In the present embodiment, the closure notification module 224 and socket closure module 228 handle the closing of sockets by enabling the SO_LINGER option to timeout for 0 seconds on the SOCKSv5 proxy sockets, forcing the LINUX kernel network stack to transmit a RST on the already observed FIN or RST TCP spliced sessions during the close( ) system call, thus removing the need for proxy sockets to enter the FIN_WAIT2 state. One of ordinary skill in the art will appreciate, in view of this disclosure, that the SO_LINGER option is a socket option of the LINUX kernel. When enabled, a close(2) or shutdown(2) will not return until all queued messages for the socket have been successfully sent or the linger timeout has been reached. Otherwise, the call returns immediately and the closing is done in the background. When the socket is closed as part of exit(2), it always lingers in the background.

The benefit and advantage to properly cleaning up and closing sockets (after a spliced TCP session has relayed FIN or RST packets) is to ensure that there is freed memory available on an embedded system. Otherwise, improper cleaning and closing of sockets, waiting for FIN or RST on already dead TCP sessions in FIN_WAIT2 state, will continuously consume large amounts of memory and prohibit further SOCKSv5 support for multiple clients due to the inability to allocate additional sockets because of finite memory limitations.

Referring next to FIG. 7, shown is a block diagram depicting physical components that may be utilized to realize one or more aspects of the embodiments disclosed herein (e.g., embodiments of the remote server 104, proxy device 100, and client device 102). As shown, in this embodiment a display portion 712 and nonvolatile memory 720 are coupled to a bus 722 that is also coupled to random access memory (“RAM”) 724, a processing portion (which includes N processing components) 726, a field programmable gate array (FPGA) 727, and a transceiver component 728 that includes N transceivers. Although the components depicted in FIG. 3 represent physical components, FIG. 3 is not intended to be a detailed hardware diagram; thus many of the components depicted in FIG. 3 may be realized by common constructs or distributed among additional physical components. Moreover, it is contemplated that other existing and yet-to-be developed physical components and architectures may be utilized to implement the functional components described with reference to FIG. 7.

The display 712 generally operates to provide a user interface for a user. The display 712 may be realized, for example, by a liquid crystal display (LCD) or AMOLED display, and in several implementations, the display 712 is realized by a touchscreen display. In general, the nonvolatile memory 720 is non-transitory memory that functions to store (e.g., persistently store) data and processor executable code (including executable code that is associated with effectuating the methods described herein). In some embodiments for example, the nonvolatile memory 720 includes bootloader code, operating system code, file system code, and non-transitory processor-executable code to facilitate the execution of functional components depicted in FIGS. 1 and 2, and the methods described herein.
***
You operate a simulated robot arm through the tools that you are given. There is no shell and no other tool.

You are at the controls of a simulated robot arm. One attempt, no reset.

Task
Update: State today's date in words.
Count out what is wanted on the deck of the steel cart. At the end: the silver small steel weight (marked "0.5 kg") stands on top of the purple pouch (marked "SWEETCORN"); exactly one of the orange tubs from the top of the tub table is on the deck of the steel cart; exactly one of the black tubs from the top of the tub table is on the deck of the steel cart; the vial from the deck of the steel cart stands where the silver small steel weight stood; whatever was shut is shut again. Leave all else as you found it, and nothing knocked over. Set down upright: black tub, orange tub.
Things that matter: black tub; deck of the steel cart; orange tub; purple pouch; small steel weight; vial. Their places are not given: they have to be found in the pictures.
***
In many implementations, the nonvolatile memory 720 is realized by flash memory (e.g., NAND or ONENAND memory), but it is contemplated that other memory types may be utilized. Although it may be possible to execute the code from the nonvolatile memory 720, the executable code in the nonvolatile memory is typically loaded into RAM 724 and executed by one or more of the N processing components in the processing portion 726.

The N processing components in connection with RAM 724 generally operate to execute the instructions stored in nonvolatile memory 720 to enable the display of graphical content (and the deferred updating of graphical layers). For example, non-transitory processor-executable instructions to effectuate the methods described with reference to FIG. 4 may be persistently stored in nonvolatile memory 720 and executed by the N processing components in connection with RAM 724. As one of ordinarily skill in the art will appreciate, the processing portion 726 may include a video processor, digital signal processor (DSP), graphics processing unit (GPU), and other processing components.

The depicted transceiver component 728 includes N transceiver chains, which may be used for communicating with external devices via wireless or wireline networks. Each of the N transceiver chains may represent a transceiver associated with a particular communication scheme (e.g., Thernet, WiFi, CDMA, LTE, Bluetooth, NFC, etc.). The transceiver chains may be utilized to support the communications between devices disclosed herein. In many embodiments, the computing device 100 is a wireless computing device that utilizes wireless transceiver technology, but the computing device 100 may also be implemented using wireline technology.

Those of skill in the art would understand that information and signals may be represented using any of a variety of different technologies and techniques. For example, data, instructions, commands, information, signals, bits, symbols, and chips that may be referenced throughout the above description may be represented by voltages, currents, electromagnetic waves, magnetic fields or particles, optical fields or particles, or any combination thereof.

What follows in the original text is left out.